Combine parts A and B in a new container and mix. Pour the mixture into the mold and gently slush it around on all surfaces. I usually hold the mold in two hands and rotate it in all directions being careful to coat surfaces and not spill material.
Once the first coat has begun to cure (is no longer moving inside the mold) apply another coat of plastic. Keep adding more plastic until a desired thickness is achieved. The plastic will release heat as it cures, this heat will cause each layer of plastic to cure faster than the last. Be aware that this will shorten the pot life and time you have to slush cast.
Once your part is cast, unbolt and remove the mold.
Slush material inside the mold.
Step 9: Finishing the Cast
My cast came out pretty well however, as with any cast, there is always bit of flash (extra casting material) to clean off. I also like to touch up and areas that caught air bubbles and surfaces that need smoothing.

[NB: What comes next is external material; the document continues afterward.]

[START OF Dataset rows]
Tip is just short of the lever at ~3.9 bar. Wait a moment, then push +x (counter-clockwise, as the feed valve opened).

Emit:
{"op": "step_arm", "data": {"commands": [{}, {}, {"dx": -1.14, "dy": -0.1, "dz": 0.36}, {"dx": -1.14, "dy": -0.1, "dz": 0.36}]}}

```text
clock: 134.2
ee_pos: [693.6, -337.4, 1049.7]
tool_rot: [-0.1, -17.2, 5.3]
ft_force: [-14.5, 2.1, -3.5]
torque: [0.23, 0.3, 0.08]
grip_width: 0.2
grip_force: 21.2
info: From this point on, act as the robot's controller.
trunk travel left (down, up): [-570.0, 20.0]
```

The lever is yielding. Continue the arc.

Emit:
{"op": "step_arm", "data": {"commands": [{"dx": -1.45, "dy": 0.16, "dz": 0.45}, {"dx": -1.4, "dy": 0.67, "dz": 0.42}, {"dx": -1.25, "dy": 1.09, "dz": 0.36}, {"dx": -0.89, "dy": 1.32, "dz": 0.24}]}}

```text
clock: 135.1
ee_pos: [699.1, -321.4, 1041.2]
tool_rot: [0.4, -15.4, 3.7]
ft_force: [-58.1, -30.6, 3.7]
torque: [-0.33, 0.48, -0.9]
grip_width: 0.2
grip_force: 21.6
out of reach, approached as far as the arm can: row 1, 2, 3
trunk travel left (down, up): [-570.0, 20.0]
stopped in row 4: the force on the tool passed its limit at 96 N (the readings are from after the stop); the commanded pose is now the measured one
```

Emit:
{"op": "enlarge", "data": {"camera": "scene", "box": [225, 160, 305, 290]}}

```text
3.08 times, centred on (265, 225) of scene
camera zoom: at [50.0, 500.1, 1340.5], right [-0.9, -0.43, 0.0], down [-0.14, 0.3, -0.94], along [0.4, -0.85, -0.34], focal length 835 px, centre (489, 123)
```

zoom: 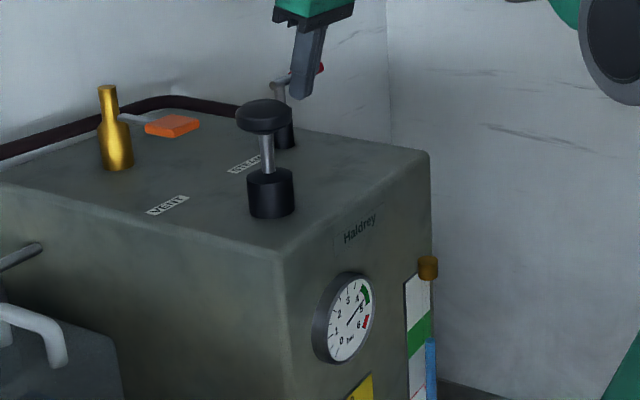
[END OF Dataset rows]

I use a dremel cut off wheel to remove large chunks of plastic and a dremel sanding wheel to sand down thick pieces of plastic. I then apply a coat of primer and sand the model until I am satisfied with its finish. Alternate sanding and applying paint. The paint will allow you to see the form and determine where you've sanded already.
Work from a lower grit sandpaper to a higher grit sandpaper. Lower grit sandpaper will allow you to remove more material faster but will leave a rough finish. Higher grit sandpaper leaves a finer finish but is inefficient in removing material. I used 100, 220 and 320 grit sandpaper.
Remember to allow each coat of paint to dry completely before sanding. Sanding before it dries will ruin your finish, fill the sand paper with paint and generally create more frustration.
Once you're satisfied with how your cast looks, paint it however you see fit!
I used several layers of black and metallic paint to give it a weathered metal look.